Omotola's Bombshell: I Don’t Believe In Gender Equality

Award-winning actress and one of the TIME 100 most influential persons, Omotola Jalade Ekeinde and her husband share their love story in a frank interview with Punch. Below is a brief excerpt:

What was the initial attraction?
Matthew: She was beautiful, fresh and untouched. I decided to start with someone who hadn’t seen the world yet.


When did you propose to her?
Matthew: We didn’t court. I met her when she was 16 and I was 26. We got married when she was 18. She clocked 36 recently. We were family friends and I met her through my elder sister. She used to come around the house and when she turned 18, I decided she was ripe. I told her I would marry her and she didn’t believe. I went to tell her late mother, who said I should wait till after four years because Tola had just gained admission to the university then. I told the mother that I couldn’t wait because I didn’t trust the guys in the university.

How can a woman have a successful marriage?
Omotola: I don’t believe in gender equality. I do not believe that God made man and woman to be equal in any way. I believe that in every organised institution, there is always a head and an assistant. It doesn’t mean that one should take the other for granted, or disrespect the other. I believe the husband is the head of the home and the wife is an assistant...

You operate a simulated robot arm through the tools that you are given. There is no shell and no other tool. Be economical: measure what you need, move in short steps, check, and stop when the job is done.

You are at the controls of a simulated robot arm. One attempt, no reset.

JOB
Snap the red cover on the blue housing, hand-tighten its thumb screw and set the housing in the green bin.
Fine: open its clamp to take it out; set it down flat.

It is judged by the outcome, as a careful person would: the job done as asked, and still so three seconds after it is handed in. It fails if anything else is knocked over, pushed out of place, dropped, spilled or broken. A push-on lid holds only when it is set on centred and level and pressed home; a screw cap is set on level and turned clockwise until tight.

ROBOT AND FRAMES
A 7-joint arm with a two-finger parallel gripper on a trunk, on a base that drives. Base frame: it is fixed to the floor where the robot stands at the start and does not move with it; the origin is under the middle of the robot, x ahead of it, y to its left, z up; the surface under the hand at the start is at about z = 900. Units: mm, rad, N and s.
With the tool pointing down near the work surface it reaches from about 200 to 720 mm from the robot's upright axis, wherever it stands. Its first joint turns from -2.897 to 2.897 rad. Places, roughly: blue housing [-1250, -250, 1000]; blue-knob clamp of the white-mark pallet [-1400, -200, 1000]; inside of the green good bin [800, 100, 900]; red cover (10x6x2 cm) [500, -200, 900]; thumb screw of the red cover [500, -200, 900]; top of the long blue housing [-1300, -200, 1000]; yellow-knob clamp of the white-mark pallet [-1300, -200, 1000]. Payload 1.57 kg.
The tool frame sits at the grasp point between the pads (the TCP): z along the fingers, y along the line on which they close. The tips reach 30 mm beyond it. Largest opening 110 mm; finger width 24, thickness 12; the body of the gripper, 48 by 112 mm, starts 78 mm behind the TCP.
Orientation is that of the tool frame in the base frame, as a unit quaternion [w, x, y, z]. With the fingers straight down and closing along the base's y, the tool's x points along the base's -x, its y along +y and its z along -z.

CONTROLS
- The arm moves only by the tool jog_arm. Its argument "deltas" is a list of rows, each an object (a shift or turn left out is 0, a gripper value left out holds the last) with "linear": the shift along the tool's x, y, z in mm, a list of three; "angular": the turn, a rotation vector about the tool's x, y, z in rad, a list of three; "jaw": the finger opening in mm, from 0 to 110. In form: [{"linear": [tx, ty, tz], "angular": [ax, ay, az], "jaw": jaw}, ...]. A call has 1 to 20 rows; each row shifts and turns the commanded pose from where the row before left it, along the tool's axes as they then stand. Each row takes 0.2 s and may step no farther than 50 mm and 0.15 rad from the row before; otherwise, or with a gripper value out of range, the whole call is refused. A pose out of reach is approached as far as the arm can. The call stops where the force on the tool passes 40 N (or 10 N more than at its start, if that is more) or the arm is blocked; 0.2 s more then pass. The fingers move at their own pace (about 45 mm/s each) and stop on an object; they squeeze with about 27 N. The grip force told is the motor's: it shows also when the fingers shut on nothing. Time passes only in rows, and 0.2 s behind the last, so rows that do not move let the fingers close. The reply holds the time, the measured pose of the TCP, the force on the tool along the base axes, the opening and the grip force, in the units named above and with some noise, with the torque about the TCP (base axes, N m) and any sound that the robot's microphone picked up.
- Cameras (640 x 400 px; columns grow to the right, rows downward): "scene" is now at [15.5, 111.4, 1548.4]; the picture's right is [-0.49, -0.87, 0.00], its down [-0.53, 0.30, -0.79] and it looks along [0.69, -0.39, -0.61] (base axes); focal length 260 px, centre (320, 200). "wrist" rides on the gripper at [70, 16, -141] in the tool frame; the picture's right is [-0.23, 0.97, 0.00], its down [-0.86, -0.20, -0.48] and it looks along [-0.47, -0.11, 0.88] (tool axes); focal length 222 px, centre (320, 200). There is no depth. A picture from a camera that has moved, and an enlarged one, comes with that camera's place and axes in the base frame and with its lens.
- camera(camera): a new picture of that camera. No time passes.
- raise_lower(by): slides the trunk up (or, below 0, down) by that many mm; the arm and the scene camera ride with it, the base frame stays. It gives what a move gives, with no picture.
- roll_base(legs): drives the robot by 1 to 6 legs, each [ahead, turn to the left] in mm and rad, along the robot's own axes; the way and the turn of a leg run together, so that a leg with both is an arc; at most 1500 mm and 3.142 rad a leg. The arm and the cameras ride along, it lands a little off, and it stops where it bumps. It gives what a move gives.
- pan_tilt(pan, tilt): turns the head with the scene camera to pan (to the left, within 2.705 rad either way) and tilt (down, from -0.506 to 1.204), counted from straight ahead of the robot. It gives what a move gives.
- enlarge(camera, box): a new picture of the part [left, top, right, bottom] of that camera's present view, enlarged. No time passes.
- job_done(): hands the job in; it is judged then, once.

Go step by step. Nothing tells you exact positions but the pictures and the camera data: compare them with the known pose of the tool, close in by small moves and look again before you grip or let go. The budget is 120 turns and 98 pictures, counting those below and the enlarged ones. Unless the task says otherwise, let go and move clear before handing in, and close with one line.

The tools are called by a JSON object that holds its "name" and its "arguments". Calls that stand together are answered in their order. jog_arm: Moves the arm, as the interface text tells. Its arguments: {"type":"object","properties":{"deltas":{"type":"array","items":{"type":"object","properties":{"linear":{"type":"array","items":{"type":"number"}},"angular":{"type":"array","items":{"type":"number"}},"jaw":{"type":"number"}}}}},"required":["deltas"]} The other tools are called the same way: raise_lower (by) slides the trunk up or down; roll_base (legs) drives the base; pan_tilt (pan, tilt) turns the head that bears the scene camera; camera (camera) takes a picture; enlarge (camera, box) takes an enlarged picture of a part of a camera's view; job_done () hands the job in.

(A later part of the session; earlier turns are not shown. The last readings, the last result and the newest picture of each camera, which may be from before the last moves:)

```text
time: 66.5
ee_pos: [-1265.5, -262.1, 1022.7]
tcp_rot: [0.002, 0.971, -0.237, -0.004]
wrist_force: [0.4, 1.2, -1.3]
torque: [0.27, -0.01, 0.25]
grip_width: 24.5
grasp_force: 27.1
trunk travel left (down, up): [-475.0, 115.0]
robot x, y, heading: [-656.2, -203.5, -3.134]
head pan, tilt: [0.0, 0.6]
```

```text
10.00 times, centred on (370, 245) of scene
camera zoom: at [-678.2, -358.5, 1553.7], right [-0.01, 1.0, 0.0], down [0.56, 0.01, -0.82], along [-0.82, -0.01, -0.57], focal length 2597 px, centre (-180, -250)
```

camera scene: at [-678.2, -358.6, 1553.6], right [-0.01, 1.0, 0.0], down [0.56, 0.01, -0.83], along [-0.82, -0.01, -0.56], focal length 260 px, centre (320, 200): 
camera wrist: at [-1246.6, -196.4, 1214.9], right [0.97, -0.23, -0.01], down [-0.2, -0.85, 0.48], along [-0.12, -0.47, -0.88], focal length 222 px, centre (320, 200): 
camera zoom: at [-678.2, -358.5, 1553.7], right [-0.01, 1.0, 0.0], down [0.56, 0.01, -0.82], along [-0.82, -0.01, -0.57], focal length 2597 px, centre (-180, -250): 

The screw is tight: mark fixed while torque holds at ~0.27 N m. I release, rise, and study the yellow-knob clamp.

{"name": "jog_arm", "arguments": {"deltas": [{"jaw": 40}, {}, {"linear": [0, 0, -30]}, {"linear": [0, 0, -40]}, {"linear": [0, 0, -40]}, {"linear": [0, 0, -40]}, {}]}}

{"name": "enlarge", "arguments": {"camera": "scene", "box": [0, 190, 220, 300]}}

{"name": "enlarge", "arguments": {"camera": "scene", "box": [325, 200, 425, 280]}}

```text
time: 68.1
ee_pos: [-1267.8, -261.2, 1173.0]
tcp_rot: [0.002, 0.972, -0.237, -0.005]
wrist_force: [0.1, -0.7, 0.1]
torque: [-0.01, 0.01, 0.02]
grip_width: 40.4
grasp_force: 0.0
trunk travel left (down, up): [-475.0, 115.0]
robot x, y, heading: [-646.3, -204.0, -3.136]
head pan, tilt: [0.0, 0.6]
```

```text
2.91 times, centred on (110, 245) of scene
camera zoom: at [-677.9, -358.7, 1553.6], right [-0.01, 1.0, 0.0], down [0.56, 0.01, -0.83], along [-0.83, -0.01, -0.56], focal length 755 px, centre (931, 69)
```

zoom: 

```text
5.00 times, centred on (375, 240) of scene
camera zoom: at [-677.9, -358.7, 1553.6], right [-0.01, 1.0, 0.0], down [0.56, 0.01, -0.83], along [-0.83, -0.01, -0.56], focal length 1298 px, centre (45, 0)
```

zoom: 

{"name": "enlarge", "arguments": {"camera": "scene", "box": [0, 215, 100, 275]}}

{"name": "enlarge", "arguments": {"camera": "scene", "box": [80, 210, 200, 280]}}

My husband is a pilot, I have flown with him several times and I understood that there is a captain and a co-pilot. They are both responsible for the passengers’ lives. But when there is a final decision to make, it is up to the captain to make it. He is more experienced and the one with the responsibility. But any mature captain will not ignore his co-pilot because the co-pilot is not a cabin attendant. He is there for a reason. It just depends on how you understand and play your roles.

I believe women should understand this. When a woman starts a struggle for power tussle with him, it tends to cause friction in the home. The woman should give the man the respect as the head of the home and also prove herself as a worthy co-pilot. He needs to see you as a reliable co-pilot. Sometimes, he may not be the one running the house day-to-day, you are the one to take decisions but you have to do it in such a manner that he is comfortable enough to see you as someone he can rely on. When you have a proud and egocentric husband, hand him over to God. If you feel like your life is being threatened, or that of your children, get yourself out of that situation. You owe your children that. Try separation for a while, but before that, you must have tried other things. I do not believe that people should throw in the towel in their marriage at every flimsy excuse. You must have been a diligent wife and tried prayers and intervention. If all those fail, then you can remove yourself from that situation. Also, couples should be friends and communicate. What we call love sometimes fizzles out. True love comes from friendship. When you don’t feel those initial sparks, friendship is what keeps you together, until when the spark comes again.


How do you feel when she plays romantic roles in movies?
Matthew: They are all make-believe. They are not real and most of her movies are pecks and not kisses. I told her not to cross that boundary.

What are the secrets of your successful marriage?
Matthew: It is God’s grace. We are disciplined and prayerful.

Omotola: It has to be God. There is no other strategy. One person can be perfect and the second person can be nasty. On our part, I’d say also that we don’t look at the relationship as something we can walk away from. We look at it as a life commitment. When you parents upset you, you cannot divorce them. Even the bible says you will leave your father and your mother and cleave to your spouse. Luckily, he doesn’t drink or smoke or abuse me. I don’t have any major thing to complain about, and I hope it is the same thing for him.

Do you quarrel?
Matthew: Yes we do. A lot. She is very argumentative. She always wants to be right. You can never win an argument with her. But she is the first to apologise.

Omotola: When there is a quarrel, I usually apologise first. He doesn’t say sorry. Overtime, I have come to realise that it is an ego problem. Even when he knows he is wrong, he will rather do every other thing or buy things for me than say, ‘I’m sorry.’ Fortunately, the ‘sorrys’ are not too many. He is very responsible and more hardworking than me. By God’s grace, we have been able to understand our routine.

Do you still have time to cook?
Omotola: I cook all the time. I love to cook. I don’t go to the market but I do the cooking.

You go to the market for her?
Matthew: Yes and I don’t feel bad doing it. I am not just doing it for her; I do it for the family. I enjoy it a lot and I have been doing it since we got married.

What pet names do you call each other?
Matthew: I call her Omosexy.
Omotola: I call him Honey Boy

Do you see this love lasting forever?
Omotola: Yes, though I’m not playing God, I believe our love shall be forever.